文化講座
父子家庭への遺族年金
公的年金制度には、一家の大黒柱が亡くなった場合に、遺族の生活を助けるために遺族年金が支給されるという機能があります。国民年金から支給される遺族基礎年金は、これまで支給対象を『子のある妻』または『子』に限っていましたが、4月以降、『妻』を『配偶者』に改正し、父子家庭も遺族基礎年金の支給対象となりました。
夫が外で働き、妻は家で子育てという世帯が主流だった時代とは違い、共働きが一般的になってきているため、時代にマッチした制度に見直しがされたといえます。
当初、亡くなった人が第3号被保険者であった場合は、保険料の負担がなく、一家の大黒柱ではない養われている人だからという理由で、残されたのが夫でも妻でも遺族年金は支給しないという方針でした。第3号=専業主婦というイメージがありますが、実際には11万人の男性が含まれています。女性949万人と比較すると少数ではありますが、中には、長く大黒柱として働いていて保険料も納めてきた夫が、病気やリストラで仕事を続けられなくなり、一時的に第3号になっているケースもあります。第3号被保険者の死亡を支給対象外とすると、このようなケースの夫が亡くなった場合、これまでの制度で受け取れた遺族基礎年金が受給できなくなるため、最終的に、第3号被保険者死亡の場合も、支給対象となりました。
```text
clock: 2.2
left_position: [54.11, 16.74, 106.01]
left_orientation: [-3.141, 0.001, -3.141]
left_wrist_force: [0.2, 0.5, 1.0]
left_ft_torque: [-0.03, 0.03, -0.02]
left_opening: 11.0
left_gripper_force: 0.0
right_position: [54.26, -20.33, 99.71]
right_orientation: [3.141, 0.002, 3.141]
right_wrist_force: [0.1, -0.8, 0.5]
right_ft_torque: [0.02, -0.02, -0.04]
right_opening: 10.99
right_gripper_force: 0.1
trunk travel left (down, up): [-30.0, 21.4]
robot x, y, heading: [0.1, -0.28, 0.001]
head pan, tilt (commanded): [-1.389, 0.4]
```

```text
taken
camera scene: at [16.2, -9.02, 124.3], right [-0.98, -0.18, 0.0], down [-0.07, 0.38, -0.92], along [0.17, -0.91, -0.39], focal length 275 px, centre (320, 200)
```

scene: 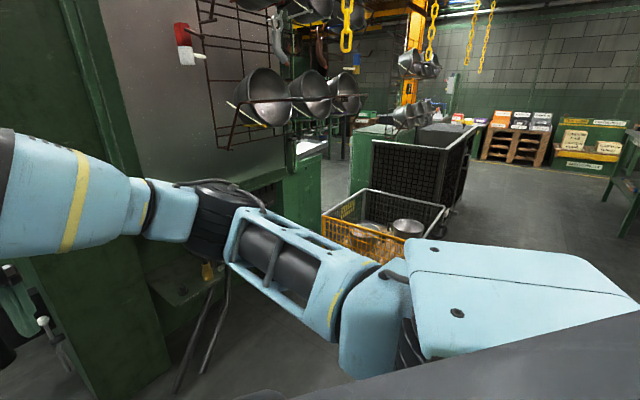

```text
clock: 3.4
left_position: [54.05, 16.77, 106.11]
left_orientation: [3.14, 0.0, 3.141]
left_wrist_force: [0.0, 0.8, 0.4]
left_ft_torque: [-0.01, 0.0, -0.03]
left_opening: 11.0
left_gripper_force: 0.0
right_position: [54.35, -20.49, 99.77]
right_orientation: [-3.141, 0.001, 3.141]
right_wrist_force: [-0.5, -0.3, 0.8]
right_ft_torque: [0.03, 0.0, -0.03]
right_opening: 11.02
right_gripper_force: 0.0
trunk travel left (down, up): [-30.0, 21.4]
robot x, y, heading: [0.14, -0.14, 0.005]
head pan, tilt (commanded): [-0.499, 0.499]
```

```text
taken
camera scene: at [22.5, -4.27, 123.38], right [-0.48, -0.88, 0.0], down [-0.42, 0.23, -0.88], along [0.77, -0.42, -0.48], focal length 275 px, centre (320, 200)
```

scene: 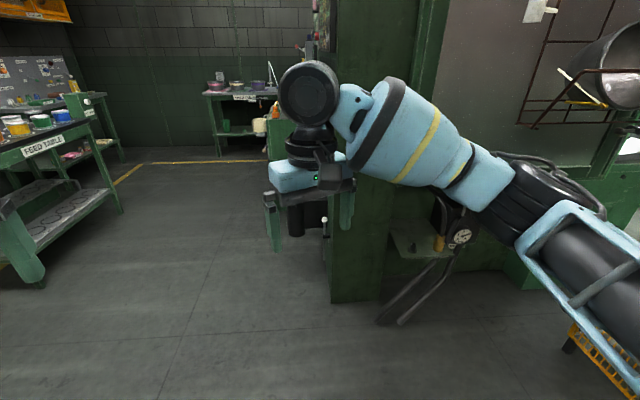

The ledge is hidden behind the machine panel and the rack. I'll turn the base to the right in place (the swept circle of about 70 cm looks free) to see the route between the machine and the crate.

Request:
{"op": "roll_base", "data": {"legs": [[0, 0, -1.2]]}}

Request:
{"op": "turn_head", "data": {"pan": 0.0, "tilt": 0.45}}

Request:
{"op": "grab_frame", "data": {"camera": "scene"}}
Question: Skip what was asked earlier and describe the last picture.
この結果、収入のない専業主婦の妻が亡くなった場合も遺族基礎年金が支給されることになりますが、共働き世帯の場合は、妻の収入も多く、夫婦の収入にあまり大きな差がないケースも珍しくないため、夫への遺族基礎年金支給拡大だけでは十分でない場合も考えられます。共働きの妻に万一があった場合、大幅に収入が減少するのに対して、住宅ローン・教育資金・老後資金は夫を中心に考えられている家庭が多く、夫が万一の場合の保障は十分でも、妻が万一の場合の保障が不足する家庭が多く見受けられます。公的な保障を再確認し、わが家にあった備えを考えてみましょう。
尚、遺族年金は夫や妻が死亡したからといって一律に受給できるものではなく、保険料の納付要件や「生計を同じくしていた」「遺族の年収が850万円未満」などの生計維持要件が必要となりますのでご注意ください。